Disse ao povo que era “zeloso para com Deus”, assim como eram todos eles até aquele dia. Foi uma lisonja generosa a estes fanáticos que queriam matá-lo por causa do zelo mal-enganado que tinham, sem o saber.
Assim como acontecia com eles, o seu zelo levou-o a perseguir “este Caminho” até a morte, algemando e aprisionando homens e mulheres. Lucas usa a mesma palavra “Caminho” para a fé dos cristãos de Damasco (cap. 9:2). Aqui Paulo decerto usa essa palavra para evitar irritar o povo com uma denominação como “igreja de Cristo”.
Paulo invocou o testemunho do sumo sacerdote e do todo o conselho dos anciãos, para o fato que lhe deram cartas dirigidas aos “irmãos” de Damasco (os judeus dali), fazendo a sua apresentação autorizando-o a prender e trazer para julgamento em Jerusalém os do Caminho que ali se encontrassem. Já se haviam passado uns 20 anos, mas provavelmente havia alguns ainda vivos e presentes entre o povo.
Na verdade Paulo se envergonhava deste fato e estava se lembrando dele quando escreveu a Timóteo, dizendo que tinha sido um blasfemador, perseguidor e injuriador, o principal dos pecadores (1 Timóteo 1:13, 15). Mas agora demonstrava ao povo fanático até que ponto ele havia participado do seu zelo do judaísmo.
Em seguida ele relatou a sua notável experiência no caminho, quando viu ao redor dele uma grande luz, em pleno meio-dia (demonstra a intensidade dessa luz), que o cegou, e foi repreendido pelo próprio “Jesus o nazareno”. Rendeu-se a Ele naquele momento, sabendo agora que era o Senhor.
Finalmente conta como, através de Ananias, “um varão piedoso conforme a lei, que tinha bom testemunho de todos os judeus que ali moravam”, foi designado pelo Deus de seus pais a ser testemunha do “Justo” a todos os homens que havia visto e ouvido: a turba estava agindo contra Deus!

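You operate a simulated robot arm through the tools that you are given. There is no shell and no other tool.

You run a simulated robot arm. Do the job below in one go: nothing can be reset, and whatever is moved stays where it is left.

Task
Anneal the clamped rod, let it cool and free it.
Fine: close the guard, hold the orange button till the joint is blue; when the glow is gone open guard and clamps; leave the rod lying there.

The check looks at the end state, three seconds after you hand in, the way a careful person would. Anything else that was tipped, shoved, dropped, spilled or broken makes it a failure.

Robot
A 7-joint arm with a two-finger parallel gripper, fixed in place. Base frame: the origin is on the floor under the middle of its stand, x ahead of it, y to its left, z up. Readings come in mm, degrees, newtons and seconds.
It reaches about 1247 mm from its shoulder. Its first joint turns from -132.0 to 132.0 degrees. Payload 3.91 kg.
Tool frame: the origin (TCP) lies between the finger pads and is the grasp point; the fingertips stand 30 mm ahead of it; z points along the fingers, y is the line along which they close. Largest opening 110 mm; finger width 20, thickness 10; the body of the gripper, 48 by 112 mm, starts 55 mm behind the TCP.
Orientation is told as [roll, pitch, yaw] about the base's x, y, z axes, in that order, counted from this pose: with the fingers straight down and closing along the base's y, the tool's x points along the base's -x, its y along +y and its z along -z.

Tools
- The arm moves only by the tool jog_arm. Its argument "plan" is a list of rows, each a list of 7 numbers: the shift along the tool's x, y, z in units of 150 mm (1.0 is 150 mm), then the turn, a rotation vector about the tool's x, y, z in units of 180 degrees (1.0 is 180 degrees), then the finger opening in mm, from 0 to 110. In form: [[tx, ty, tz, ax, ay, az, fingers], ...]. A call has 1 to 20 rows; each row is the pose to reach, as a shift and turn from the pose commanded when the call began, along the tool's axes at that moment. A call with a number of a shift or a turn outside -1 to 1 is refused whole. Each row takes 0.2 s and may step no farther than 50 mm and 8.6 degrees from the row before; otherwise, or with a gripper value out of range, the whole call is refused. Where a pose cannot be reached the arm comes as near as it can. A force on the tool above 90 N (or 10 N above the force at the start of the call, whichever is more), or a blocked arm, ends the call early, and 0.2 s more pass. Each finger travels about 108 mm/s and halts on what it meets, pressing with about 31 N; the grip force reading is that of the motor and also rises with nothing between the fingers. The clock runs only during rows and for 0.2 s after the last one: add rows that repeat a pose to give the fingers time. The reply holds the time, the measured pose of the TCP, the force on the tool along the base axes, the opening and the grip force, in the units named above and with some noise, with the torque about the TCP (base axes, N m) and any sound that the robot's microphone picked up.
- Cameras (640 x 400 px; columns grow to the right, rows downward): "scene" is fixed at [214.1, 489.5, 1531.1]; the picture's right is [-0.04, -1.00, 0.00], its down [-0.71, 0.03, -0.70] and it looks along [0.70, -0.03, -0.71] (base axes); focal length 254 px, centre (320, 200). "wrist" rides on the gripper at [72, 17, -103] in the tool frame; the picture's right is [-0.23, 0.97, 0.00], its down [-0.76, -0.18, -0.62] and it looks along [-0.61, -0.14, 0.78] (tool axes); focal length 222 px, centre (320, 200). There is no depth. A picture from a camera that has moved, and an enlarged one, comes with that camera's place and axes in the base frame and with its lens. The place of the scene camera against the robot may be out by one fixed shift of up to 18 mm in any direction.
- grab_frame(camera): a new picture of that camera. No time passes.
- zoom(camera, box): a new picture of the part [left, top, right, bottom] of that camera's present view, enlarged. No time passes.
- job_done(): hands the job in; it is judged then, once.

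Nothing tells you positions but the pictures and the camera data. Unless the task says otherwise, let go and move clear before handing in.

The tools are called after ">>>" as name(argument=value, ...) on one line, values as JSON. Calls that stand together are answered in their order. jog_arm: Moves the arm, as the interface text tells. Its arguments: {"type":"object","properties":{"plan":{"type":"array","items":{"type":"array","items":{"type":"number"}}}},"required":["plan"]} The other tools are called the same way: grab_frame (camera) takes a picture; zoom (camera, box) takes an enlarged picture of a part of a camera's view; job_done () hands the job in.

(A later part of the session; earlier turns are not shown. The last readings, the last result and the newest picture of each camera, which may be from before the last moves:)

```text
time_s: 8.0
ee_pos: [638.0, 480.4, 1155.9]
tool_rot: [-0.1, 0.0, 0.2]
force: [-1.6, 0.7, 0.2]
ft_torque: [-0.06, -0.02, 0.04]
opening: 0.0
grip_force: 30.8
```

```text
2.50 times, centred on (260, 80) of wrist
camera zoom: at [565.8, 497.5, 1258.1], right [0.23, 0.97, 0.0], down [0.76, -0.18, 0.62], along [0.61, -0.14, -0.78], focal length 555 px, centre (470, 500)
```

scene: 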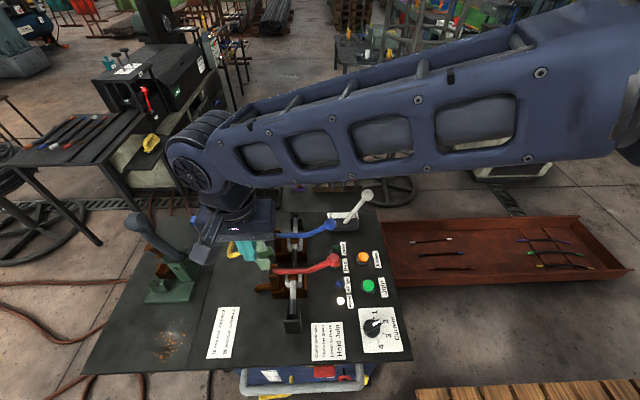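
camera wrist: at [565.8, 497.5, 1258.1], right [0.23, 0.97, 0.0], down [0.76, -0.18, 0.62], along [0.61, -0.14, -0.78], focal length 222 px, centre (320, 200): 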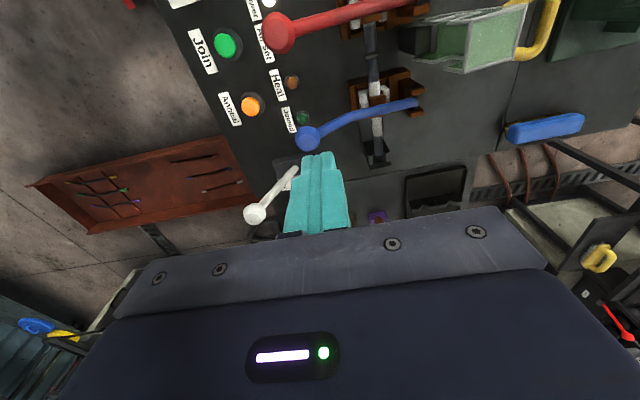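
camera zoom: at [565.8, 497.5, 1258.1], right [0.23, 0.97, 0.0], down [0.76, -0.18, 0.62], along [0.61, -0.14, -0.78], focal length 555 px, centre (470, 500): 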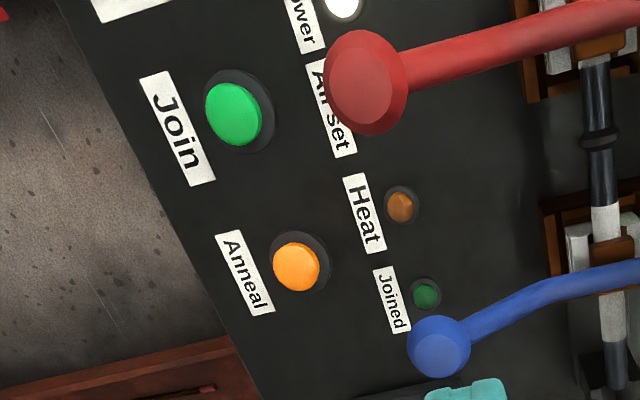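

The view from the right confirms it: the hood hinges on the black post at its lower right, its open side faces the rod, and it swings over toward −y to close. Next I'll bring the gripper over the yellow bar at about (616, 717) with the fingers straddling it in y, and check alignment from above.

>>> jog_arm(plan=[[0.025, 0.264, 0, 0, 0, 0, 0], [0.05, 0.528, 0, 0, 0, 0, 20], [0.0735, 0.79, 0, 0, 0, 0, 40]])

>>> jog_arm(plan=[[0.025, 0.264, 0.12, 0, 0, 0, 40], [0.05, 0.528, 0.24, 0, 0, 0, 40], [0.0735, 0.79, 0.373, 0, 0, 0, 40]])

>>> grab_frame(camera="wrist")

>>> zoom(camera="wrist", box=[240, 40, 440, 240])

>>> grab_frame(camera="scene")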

Foi batizado por Ananias: este era o batismo cristão que simboliza a morte para o pecado e a ressurreição para a vida em Cristo, assim lavando os pecados, o que já havia ocorrido na realidade com Paulo. O versículo 22:16 seria traduzido mais corretamente como: “Agora que te ergueste, sê batizado e invoca o Seu nome para que sejam lavados os teus pecados” (ver Joel 2:32; Atos 2:21; Romanos 10:13).
Quando orava no templo, de volta a Jerusalém (na sua primeira visita depois da sua conversão – cap. 9:29), em êxtase ele recebeu a ordem do Senhor, a quem podia ver, para apressar-se e sair de Jerusalém. Esta ordem deve ter surpreendido Paulo, pois o povo não teria razão para duvidar da sua experiência, dado o seu zelo anterior em perseguir os seguidores de Jesus Cristo. Sem necessidade, ele lembrou ao Senhor que o povo de Jerusalém sabia muito bem como ele havia perseguido os que criam n’Ele e que estivera presente por ocasião da morte de Estêvão.

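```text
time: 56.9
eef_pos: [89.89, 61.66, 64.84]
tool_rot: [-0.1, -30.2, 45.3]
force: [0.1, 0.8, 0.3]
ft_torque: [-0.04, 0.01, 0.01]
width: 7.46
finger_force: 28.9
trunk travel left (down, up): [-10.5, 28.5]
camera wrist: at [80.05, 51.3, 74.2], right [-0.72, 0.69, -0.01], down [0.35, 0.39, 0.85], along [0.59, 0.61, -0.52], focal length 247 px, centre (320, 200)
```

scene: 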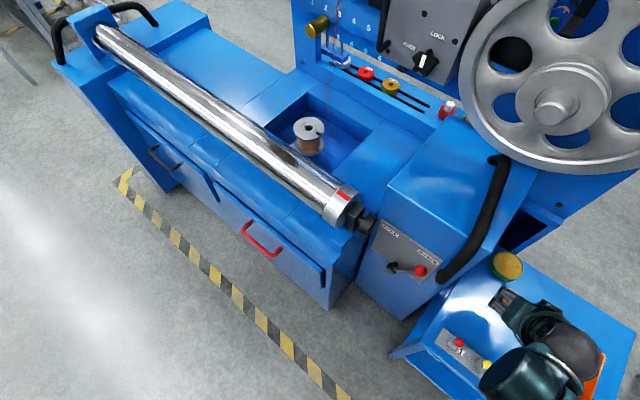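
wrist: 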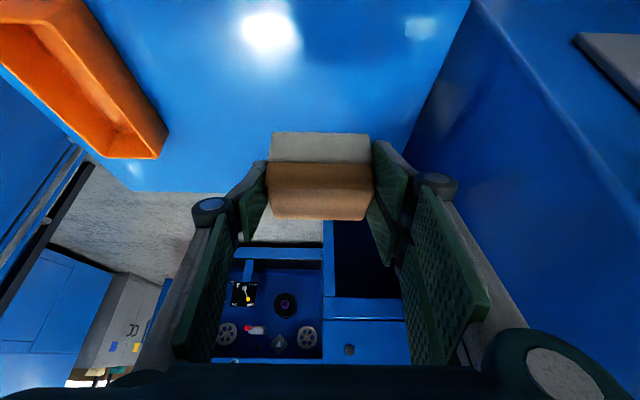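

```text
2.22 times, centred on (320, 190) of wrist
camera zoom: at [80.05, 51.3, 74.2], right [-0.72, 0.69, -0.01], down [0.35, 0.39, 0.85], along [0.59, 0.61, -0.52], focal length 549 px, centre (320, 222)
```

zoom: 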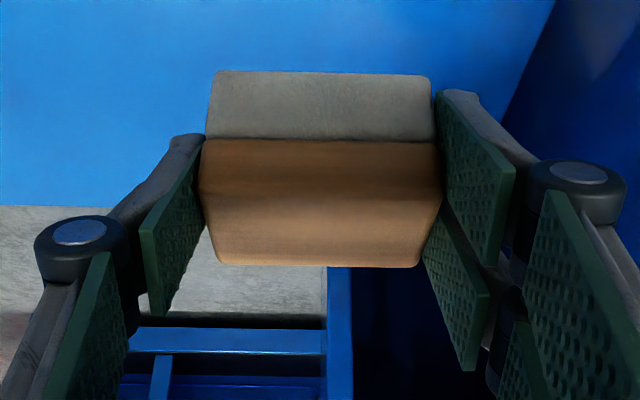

Paulo julgava que o povo ia acreditar na sua mensagem por causa do zelo que havia mostrado anteriormente. Ele não gostava da idéia de sair correndo para salvar a própria vida, no lugar mesmo em que assistira à morte de Estêvão. O Senhor porém sabia que, em Jerusalém, o povo não receberia o testemunho de Paulo a respeito d’Ele.
Mas o Senhor conhecia aquele povo melhor do que Paulo, e era preciso que Paulo estivesse livre para desenvolver o trabalho a que fora chamado. Portanto o Senhor repetiu, em parte, as instruções que dera anos antes a ele através de Ananias (cap. 9:15).

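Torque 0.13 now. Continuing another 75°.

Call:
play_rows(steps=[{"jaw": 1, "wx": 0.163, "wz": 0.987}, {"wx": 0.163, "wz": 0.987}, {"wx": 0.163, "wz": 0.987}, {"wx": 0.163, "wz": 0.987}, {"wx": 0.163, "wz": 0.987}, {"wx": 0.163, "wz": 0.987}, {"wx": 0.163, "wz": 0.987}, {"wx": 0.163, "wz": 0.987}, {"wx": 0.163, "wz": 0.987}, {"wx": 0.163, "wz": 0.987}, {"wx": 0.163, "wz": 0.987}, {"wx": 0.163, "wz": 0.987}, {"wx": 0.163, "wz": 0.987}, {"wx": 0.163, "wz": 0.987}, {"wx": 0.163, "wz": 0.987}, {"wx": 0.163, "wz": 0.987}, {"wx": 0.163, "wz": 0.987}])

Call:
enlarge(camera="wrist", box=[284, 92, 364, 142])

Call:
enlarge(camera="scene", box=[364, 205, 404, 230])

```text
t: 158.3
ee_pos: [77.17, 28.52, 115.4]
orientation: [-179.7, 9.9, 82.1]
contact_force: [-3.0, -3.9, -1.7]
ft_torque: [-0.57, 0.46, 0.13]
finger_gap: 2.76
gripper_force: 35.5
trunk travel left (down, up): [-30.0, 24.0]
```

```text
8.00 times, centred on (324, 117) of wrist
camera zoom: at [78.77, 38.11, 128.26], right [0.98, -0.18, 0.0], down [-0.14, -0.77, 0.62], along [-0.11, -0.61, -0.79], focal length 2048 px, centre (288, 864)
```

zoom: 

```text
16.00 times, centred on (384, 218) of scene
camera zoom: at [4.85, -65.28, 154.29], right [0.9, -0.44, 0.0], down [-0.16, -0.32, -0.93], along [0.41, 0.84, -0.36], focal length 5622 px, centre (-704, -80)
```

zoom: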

Até aqui o povo se manteve atento ao que Paulo dizia. Mas quando Paulo citou a ordem do Senhor: ”vai, porque eu te enviarei para longe, aos gentios” o povo se encheu de ciúmes e ódio recomeçou a agitação aos gritos de “tira do mundo tal homem, porque não convém que viva”. Gritando, tirando as suas capas e lançando poeira para o ar, o povo fez com que o comandante ordenasse que Paulo fosse levado para a fortaleza.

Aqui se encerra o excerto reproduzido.